Harry, a professor and Nixon scholar struggling Grady Tripp-like through a biography, becomes the guardian for George and Jane’s children, Nate and Ashley, and takes up residence in the family home after his own wife kicks him out and divorces him. Financially safe thanks to George’s deft weaving of the market, Harry has a series of somewhat random adventures, from a brief obsession with nsa internet sauciness to his involvement in a collection of Nixon’s fiction, adventures that gradually accrue a strange and motley ensemble of hangers on.

‘You grow up thinking your family is normal enough [Nate tells Harry at one point], and then, all of a sudden, something happens and it’s not normal, and you have no idea how it got that way, and there’s really nowhere to go from here – it will never be normal again.’

What May We Be Forgiven reads like, then, is best described by Harry himself:

‘[I]t’s like I’m in endless free fall, the plummeting slowed only by the interruption of being summoned to do something for someone else.

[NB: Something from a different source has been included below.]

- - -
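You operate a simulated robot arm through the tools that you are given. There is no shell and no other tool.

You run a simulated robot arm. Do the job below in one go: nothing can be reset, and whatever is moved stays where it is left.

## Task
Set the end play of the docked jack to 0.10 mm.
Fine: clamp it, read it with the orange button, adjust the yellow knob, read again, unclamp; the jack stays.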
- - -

If it weren’t for the children, the dog, the cat, the kittens, the plants, I would come completely undone.’

By the end of the novel, you can add two women, one of the women’s ageing slightly demented parents, the family that run the local Chinese take-out, the family that run a sandwich place beneath the lawyers where he reads the Nixon stories and the child whose parents are killed at the beginning of the book to the list. And this is not to mention the ongoing strangeness resulting from his brother’s incarceration in an upscale mental home and, eventually, a woodsy retreat that sees him become involved in arms dealing.

‘We talk online,’ Homes writes,

‘we ‘friend’ each other when we don’t know who we are really talking to – we fuck strangers. We mistake almost anything for a relationship, a community of sorts, and yet, when we are with our families, in our communities, we are clueless, we short circuit and immediately dive back into the digitized version – it is easier, because we can be both our true selves and our fantasy selves all at once, with each carrying equal weight.’

There is wisdom, of sorts here, albeit articulated by someone who feels that his ‘ability to describe his experience is limited, with the nuances unarticulated’. Harry is on a journey, certainly, and the novel, charting as it does one year from Thanksgiving to Thanksgiving, follows him on that journey, and there is change but there is also terrific randomness. It’s like Douglas Coupland’s All Families are Psychotic refracted through different medication (where Coupland created a high contrast cartoon, Homes fashions a bizarre random sequence of couplings that unfolds with the benign cloud-cushioned simplicity glimpsed through a haze of Prozac or Lithium).

From this reader’s perspective it isn’t quite as good as her last novel, This Book Will Save Your Life (itself a great place to start if you’ve yet to dabble with Homes)- but this comes from the fact that there is a slight dying off (in terms of what you can take, more than anything else) around about the point that the family decamps to South Africa for a jaunt. In lots and lots of ways, this is a familiar American style: the strange American who learns a profound lesson and comes, Wonder Years-like, to gain a new respect for whatever it is. From Louis Begley’s About Schmidt to J Robert Lennon’s Mailman, this is arguably the narrative arc of the great American novel at this early stage of the new century. Homes’ contribution is as welcome and as entertaining and as much pleasure to read as all of the other entrants in this crowded cupboard (but next time we want something that blows our socks off a la The End of Alice, please!).

Any Cop?: Full of beautiful strange writing and unusual thoughts and compelling characters and humour and ruminations on what it is to be alive at this point in the history of the world – everything an intelligent person should want from a novel in other words!